Les membres de l'équipe ayant peu à peu, au cours de leur étude, été convaincus que Georges de Bellerive n'est en rien un charlatan, ils se gardent de nier l'existence du paranormal. Ils en arrivent parfois à soutenir cette existence, même s'ils proclament que ce n'est pas là l'objet de leur étude. Les écueils traditionnels auxquels se heurtent les ouvrages collectifs ont été évités : les sujets abordés sont variés, sans répétition, faciles à lire mais d'un niveau restant élevé. Si tous les lecteurs ne seront sans doute pas également intéressés par toutes les parties, chacun, le curieux comme le chercheur, trouvera de quoi le satisfaire.

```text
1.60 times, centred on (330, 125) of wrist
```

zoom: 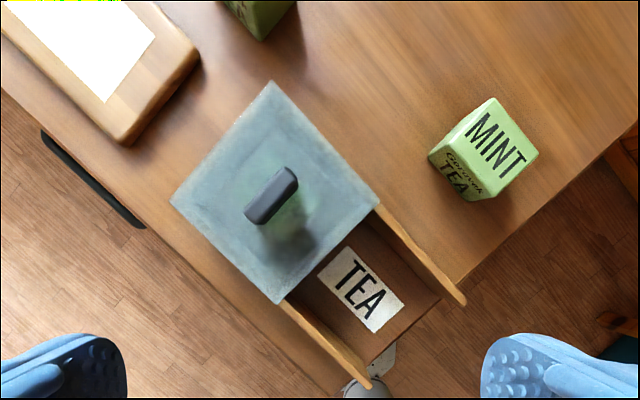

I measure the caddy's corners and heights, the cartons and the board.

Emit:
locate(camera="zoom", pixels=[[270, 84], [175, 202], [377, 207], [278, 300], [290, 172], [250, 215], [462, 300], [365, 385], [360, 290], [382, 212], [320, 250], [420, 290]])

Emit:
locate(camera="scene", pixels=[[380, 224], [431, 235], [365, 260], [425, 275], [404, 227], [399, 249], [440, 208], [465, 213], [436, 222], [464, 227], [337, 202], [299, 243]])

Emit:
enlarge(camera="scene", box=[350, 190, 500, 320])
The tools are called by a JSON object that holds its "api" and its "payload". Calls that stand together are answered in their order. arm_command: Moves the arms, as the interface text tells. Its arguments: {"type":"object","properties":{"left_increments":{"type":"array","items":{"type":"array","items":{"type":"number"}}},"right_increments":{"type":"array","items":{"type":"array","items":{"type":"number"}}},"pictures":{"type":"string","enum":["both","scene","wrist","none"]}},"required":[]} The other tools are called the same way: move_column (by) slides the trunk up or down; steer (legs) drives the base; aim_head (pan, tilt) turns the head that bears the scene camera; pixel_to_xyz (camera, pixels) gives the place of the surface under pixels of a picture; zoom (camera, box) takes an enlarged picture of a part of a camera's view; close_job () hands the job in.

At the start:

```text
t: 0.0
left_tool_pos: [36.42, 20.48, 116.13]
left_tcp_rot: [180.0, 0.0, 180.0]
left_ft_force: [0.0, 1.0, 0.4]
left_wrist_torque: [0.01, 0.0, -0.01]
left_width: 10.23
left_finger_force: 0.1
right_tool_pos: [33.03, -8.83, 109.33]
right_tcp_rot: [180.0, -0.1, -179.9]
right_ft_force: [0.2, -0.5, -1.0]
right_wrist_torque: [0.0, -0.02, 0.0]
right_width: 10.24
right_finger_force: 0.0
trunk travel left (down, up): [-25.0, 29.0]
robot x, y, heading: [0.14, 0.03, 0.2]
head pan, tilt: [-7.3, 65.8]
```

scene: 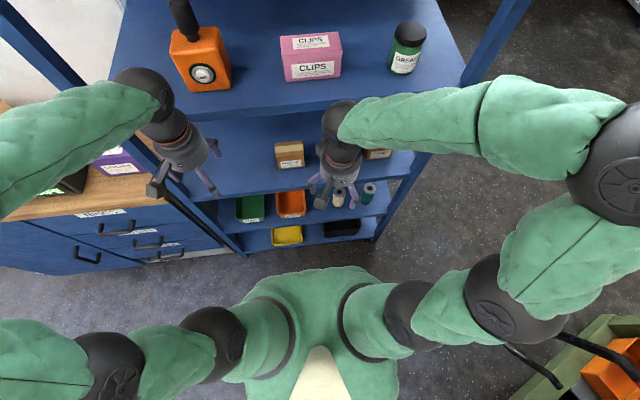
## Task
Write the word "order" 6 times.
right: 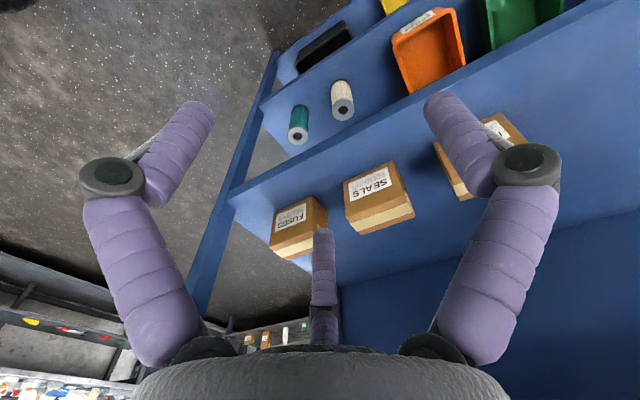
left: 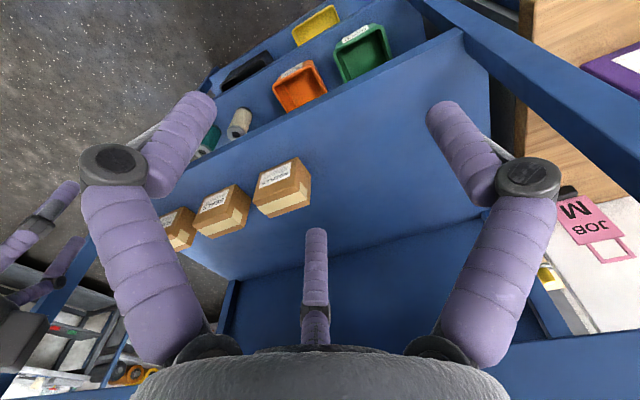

De nombreuses remarques de François Laplantine doivent être saluées. Ainsi il dénonce "un présupposé commun" aux parapsycholoques et à leurs critiques, celui du "naturalisme positiviste", c'est-à-dire la croyance en une certaine idée de la science à laquelle il préfère, avec justesse, celle développée par Kuhn (pp. 35, 38). Comme le souligne André Brun, dans la voyance, "c'est d'implication sociale qu'il s'agit, et non de démonstration formelle" (P. 209). François Laplantine rejette d'autre part l'hypothèse selon laquelle les visions du voyant proviendraient d'une "faculté", d'un "don". Cette hypothèse "préjuge de la nature du phénomène" (p. 43), c'est une "réification" de la voyance (p. 45), résultant d'une "conception monadique, délibérément anti-socioiogique, de l'individu" (p. 46), qui conduit à un "discours idéologique" des plus "abberrants" (P. 160). ressemblant fort à une "discussion sur le sexe des anges" (p. 130).

On ne peut que se féliciter d'une telle prise de position, qui participe à un courant qui, sans nier les phénomènes de voyance, pose les questions à leur sujet d'une nouvelle façon. François Laplantine insiste en outre sur la "singularité de des histoires de vie" auxquelles le voyant fait face (p. 139), sur les problèmes posés par la voyance au concept de temporalité (pp. 124, 155-6), sur la nécessaire rétroaction des consultants sur le voyant : ceux-ci le confirment dans son statut et forment avec lui un groupe solidaire face à la société qui les rejettent dans l'illégalité (pp. 175-6).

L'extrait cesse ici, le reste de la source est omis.